### Text excerpt:
◇ ◇ ◇ ◇ ◇ ◇ ◇

Add elements to tuples or arrays

Hi everyone, do you know a way to have this working on Julia REPL?

>>> a = [1,2,3]
>>> a + [4]
[1, 2, 3, 4]
julia> a=[1, 2, 3]

3-element Vector{Int64}:

1

2

3

julia> push!(a,4)

4-element Vector{Int64}:

1

2

3

4
1 Like

Thank you for your reply, but in that case, I can’t use append or push, because I’m iterating over the array. Let me explain with an example:

julia> a = [(1,2), (3,4)]
julia> for (i, t) in enumerate(a) 
push!(a, reverse(t))
end

It will generate an infinite loop

What do you want to obtain? Is it a = [(1,2), (3,4), (2,1), (4,3)]?

For this example, yes, but I wanna a generic solution. For example, for this case, I know that I can solve it with the code below (just renaming the variables and separating into different lists):

function compound(SMILES::String)
    benzene = smilestomol(SMILES)
    benzene_ed = []
    i_vert = []
    j_vert = []
    for edge in benzene.edges
        push!(benzene_ed, edge, reverse(edge))
    end
    for ed in benzene_ed
        push!(i_vert, ed[1])
        push!(j_vert, ed[2])
    end
    
    neighbor_list = tuple(i_vert, j_vert)
    return neighbor_list
end

I really would like to know if there is a way of adding elements to arrays inside of an iteration, without using push! or append!

Without loops?

append!(a, reverse.(a))

There are options other than append! and push! but they are generally less efficient. There is a = [a; reverse.(a)] or a = vcat(a, reverse.(a)), …etc.

No, I wanna use it inside of an iterative loop

If push! and the like are expensive for your application, you can pre-allocate the output array once and fill the individual elements inside the loop using the indices. Like:

i_vert = Vector{eltype(benzene_ed)}(undef,100)
...
i_vert[i] = benzene_ed[i]

I’m not sure if I understood correctly.

enumerate isn’t normally what you want to use on vectors, it does not give you indices, it just counts. It’s better to use pairs or eachindex, depending on what you need. It’s unfortunate that enumerate is so widely known and (mis)used on vectors, and pairs is apparently so little known.

◇ ◇ ◇ ◇ ◇ ◇ ◇

### Material:

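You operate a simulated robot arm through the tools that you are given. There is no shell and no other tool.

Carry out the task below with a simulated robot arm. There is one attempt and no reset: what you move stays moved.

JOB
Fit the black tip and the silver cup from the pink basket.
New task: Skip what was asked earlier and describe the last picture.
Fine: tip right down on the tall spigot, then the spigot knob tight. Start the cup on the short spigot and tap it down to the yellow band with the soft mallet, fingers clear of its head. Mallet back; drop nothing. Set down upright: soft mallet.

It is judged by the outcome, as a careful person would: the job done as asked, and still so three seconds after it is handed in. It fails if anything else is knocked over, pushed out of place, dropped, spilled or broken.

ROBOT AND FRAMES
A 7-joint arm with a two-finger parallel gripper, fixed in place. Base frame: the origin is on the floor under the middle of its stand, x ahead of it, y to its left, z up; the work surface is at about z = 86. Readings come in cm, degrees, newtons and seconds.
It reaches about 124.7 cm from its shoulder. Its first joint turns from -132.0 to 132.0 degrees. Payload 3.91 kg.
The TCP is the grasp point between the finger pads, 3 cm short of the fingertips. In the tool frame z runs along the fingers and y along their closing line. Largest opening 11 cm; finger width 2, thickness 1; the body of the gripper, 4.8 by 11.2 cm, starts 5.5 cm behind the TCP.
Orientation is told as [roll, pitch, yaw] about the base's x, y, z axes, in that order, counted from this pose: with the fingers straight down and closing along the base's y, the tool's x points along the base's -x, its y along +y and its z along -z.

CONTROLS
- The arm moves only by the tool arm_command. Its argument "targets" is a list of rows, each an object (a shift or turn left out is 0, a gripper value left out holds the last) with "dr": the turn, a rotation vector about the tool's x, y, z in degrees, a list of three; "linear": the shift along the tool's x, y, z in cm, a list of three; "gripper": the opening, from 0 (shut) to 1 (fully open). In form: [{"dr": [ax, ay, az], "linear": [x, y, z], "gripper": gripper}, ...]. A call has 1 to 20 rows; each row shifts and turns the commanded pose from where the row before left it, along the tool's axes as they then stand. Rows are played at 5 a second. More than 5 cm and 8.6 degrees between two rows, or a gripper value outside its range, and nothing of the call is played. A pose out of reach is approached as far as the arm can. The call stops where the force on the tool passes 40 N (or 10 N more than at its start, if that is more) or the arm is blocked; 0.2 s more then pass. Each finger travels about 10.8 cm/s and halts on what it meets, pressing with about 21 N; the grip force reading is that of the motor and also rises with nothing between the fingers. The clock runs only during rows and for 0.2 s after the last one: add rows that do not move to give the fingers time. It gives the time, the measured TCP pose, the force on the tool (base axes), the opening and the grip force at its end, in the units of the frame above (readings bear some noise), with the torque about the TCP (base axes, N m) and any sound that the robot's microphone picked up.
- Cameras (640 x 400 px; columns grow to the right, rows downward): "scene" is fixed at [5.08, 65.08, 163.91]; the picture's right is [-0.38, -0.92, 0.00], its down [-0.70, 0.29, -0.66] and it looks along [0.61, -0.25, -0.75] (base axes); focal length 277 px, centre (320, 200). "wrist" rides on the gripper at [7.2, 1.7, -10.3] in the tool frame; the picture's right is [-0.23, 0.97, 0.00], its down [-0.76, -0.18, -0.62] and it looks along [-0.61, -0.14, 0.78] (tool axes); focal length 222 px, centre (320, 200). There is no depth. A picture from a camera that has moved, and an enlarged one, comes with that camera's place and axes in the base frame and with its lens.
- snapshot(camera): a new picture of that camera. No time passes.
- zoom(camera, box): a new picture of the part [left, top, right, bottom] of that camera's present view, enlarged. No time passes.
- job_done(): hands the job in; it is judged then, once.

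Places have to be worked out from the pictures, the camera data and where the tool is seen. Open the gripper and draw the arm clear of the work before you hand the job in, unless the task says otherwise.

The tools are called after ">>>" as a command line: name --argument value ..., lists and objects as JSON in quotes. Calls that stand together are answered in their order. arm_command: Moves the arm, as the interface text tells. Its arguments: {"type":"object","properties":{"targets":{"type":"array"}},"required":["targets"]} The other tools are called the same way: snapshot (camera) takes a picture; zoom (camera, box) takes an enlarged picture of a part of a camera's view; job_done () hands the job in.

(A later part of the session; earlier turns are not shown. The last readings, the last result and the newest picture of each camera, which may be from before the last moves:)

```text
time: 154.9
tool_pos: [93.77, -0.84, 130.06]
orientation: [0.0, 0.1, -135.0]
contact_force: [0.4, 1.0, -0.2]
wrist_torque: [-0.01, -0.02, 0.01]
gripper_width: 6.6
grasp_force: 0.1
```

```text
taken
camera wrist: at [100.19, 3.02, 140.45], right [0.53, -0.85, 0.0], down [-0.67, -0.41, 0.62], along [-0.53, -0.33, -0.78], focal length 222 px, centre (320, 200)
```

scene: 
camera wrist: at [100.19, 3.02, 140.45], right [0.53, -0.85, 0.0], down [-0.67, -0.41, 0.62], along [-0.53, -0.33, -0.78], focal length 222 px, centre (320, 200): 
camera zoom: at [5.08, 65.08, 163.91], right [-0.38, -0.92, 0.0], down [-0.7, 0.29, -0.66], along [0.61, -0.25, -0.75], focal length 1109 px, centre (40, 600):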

◇ ◇ ◇ ◇ ◇ ◇ ◇

### Objective 1:
Reproduce the wording of the text excerpt between "It will generate" and "benzene = smilestomol(SMILES)", with both ends included.
### Objective 2:
How does the text excerpt go on? Write the next part.

### Written answer 1:
It will generate an infinite loop

What do you want to obtain? Is it a = [(1,2), (3,4), (2,1), (4,3)]?

For this example, yes, but I wanna a generic solution. For example, for this case, I know that I can solve it with the code below (just renaming the variables and separating into different lists):

function compound(SMILES::String)
    benzene = smilestomol(SMILES)

### Written answer 2:
1.7.1> a = [(1,2), (3,4)]
2-element Vector{Tuple{Int64, Int64}}:
 (1, 2)
 (3, 4)

1.7.1> for (i, t) in pairs(a)
       push!(a, reverse(t))
       end

1.7.1> a
4-element Vector{Tuple{Int64, Int64}}:
 (1, 2)
 (3, 4)
 (2, 1)
 (4, 3)

Or

1.7.1> for i in eachindex(a)
       push!(a, reverse(a[i]))
       end

BTW, these are very negative for performance:

benzene_ed = []
i_vert = []
j_vert = []

Untyped containers are a big red flag, if you ever have x = [] somewhere in your code, it’s a bad sign, since they create a Vector{Any} for which the compiler cannot create specialized (fast) code.

5 Likes

You could also avoid the infinite loop, by looping over a view of a:

a = [(1,2), (3,4)]
for t in view(a,:)
    push!(a, reverse(t))
end
1 Like

It is not clear what you don’t like about those, is it the syntax only?

2 Likes

I think it’s probably a misunderstanding. The problem isn’t with push! or append!, but with enumerate and with for val in itr.

2 Likes

I think this is clearly an instance of the XY problem, you are asking for something that you think it is the solution instead of just asking how to solve your real problem. It was not clear (maybe it is not yet, but I think I understand now) what property this function that is not push! or append! should have to satisfy your requirements.

It seems to me that your problem has nothing to do with push! or append!, but the fact that the algorithm (or at least the loop inside it) is badly designed. If you wanna grow a Vector adding an element for each element originally inside it, then just looping over the Vector will not work, as you noticed this ends up as an infinite loop. The first solutions I can think of are either:

  1. Make a copy of the original Vector, iterate over the copy, but make changes to the original, this way the loop will stop where after all the original elements were processed.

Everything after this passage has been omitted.